[Excerpted text]:
Bien plus pertinent qu’Ulysse, souviens-toi !, Guy Maddin aurait dû s’en tenir à son titre original : Keyhole, évoquant plutôt le caractère labyrinthique de son travail sur l’oubli que l’aventurier grec. Sa dernière œuvre aurait alors pu se révéler comme l’expérience visuelle la plus marquante de ce début d’année pour un spectateur pris en otage, transpercé dès les premières minutes par une fusillade du feu de Dieu digne d’un Scarface. Noirs et blancs sublimes, fondus enveloppants, surimpressions spectrales, tout est bon pour ressusciter les morts. Maddin fait tourner la planche Ouija et exhorte ses héros déchus. Du film de gangster, il convie les loubards gominés, les armes à feu pétaradantes, l’amant chinois pernicieux, et la poule française en lingerie fine. Du film d’épouvante période Bela Lugosi, il convoque les chaises électriques, les pannes d’électricité, les marigots lugubres, la fiancée noyée, le fantôme de tonton au grenier, sans oublier celui du frangin dans le placard.

[Information provided]:
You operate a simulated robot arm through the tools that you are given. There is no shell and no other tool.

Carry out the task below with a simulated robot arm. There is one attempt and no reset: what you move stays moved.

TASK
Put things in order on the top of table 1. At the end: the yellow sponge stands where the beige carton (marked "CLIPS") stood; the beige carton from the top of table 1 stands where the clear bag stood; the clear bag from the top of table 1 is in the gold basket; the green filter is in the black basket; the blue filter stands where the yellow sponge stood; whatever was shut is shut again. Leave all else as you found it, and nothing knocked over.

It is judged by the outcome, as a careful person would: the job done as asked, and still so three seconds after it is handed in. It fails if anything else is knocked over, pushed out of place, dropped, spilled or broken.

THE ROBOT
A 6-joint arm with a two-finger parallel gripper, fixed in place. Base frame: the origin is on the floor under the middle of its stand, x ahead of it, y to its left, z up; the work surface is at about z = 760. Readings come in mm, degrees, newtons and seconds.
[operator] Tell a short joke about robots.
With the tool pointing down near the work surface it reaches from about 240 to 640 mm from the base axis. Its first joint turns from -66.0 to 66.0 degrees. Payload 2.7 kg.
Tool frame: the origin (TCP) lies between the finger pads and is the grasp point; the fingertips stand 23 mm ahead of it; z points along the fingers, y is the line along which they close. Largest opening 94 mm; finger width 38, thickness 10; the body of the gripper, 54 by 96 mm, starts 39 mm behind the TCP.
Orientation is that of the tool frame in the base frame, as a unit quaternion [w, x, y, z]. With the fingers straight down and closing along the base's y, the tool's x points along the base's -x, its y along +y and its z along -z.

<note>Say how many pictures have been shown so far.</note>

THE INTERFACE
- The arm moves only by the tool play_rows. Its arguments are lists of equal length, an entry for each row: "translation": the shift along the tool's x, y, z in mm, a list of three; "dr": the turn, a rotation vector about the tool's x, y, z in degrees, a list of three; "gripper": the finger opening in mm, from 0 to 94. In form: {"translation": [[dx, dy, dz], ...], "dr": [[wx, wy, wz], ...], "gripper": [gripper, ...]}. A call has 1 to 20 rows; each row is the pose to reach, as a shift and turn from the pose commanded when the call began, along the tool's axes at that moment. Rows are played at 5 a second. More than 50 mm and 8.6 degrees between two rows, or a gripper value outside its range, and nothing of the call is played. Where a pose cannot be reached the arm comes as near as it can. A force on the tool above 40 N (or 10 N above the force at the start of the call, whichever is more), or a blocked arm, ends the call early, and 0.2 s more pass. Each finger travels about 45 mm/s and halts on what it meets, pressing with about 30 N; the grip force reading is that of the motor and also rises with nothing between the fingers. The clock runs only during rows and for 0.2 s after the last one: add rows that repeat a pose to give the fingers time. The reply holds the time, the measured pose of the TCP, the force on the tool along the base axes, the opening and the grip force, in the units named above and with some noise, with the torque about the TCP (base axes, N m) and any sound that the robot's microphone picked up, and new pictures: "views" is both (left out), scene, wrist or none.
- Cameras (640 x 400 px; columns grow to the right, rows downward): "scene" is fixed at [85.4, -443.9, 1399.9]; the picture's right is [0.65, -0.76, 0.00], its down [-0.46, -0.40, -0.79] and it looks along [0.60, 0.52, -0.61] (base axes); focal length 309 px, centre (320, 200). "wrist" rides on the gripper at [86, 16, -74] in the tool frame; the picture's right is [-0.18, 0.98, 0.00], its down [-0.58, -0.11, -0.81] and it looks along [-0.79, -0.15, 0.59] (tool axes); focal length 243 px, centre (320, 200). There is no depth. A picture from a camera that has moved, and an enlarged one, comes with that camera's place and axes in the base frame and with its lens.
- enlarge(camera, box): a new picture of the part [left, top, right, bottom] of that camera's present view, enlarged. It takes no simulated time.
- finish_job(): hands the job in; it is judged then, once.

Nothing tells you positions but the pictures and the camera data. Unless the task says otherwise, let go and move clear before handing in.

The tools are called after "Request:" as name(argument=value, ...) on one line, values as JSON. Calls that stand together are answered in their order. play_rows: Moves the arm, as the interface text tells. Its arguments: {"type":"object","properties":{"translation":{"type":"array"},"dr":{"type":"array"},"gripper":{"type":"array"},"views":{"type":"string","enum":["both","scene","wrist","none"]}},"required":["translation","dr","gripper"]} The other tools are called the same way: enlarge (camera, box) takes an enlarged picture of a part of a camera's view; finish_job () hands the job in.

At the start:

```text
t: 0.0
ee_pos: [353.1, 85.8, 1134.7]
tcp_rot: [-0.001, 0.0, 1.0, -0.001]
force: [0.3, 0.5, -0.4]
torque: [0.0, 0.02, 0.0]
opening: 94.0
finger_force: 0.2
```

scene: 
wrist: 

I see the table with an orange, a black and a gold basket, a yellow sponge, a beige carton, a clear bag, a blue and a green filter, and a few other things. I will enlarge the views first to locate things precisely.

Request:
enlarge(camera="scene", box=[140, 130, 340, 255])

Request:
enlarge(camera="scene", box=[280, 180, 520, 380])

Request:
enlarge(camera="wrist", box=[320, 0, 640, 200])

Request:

[The task]:
Pick up the excerpted text at the point where it stops and go on.

[Exercise answer]:
Car Ulysse Pick a une bien grande famille. Chef des gangsters, il est enfin de retour dans une demeure poussiéreuse et surpeuplée de revenants. Manners, son seul enfant vivant, tente de lui faire recouvrer la mémoire. En vain. A son image, Maddin, durant toute la première moitié du film, tente tant bien que mal de raccrocher les wagons d’une narration volontairement trouée, déchirée en lambeaux, par le biais d’une voix-off encombrante qu’il abandonne toutefois à mi-parcours. Trop tard. Ce plan malaisé de légitimation, entre explications elliptiques et énigmes lyriques absconses passe finalement assez mal et on aurait préféré voir assumé totalement le parti pris anti-narratif, ouvrant les vannes de l’expérience purement physique et sensuelle d’un mélange de genres certes purement gratuit et à la limite du pastiche ou du cliché vintage, mais aussi sidérant de beauté plastique voire troublant… un univers désagréablement fangeux et libidineux pourtant émaillé d’une lumière virginale, liée avant tout au personnage de Denny, la jeune noyée aveugle mais clairvoyante.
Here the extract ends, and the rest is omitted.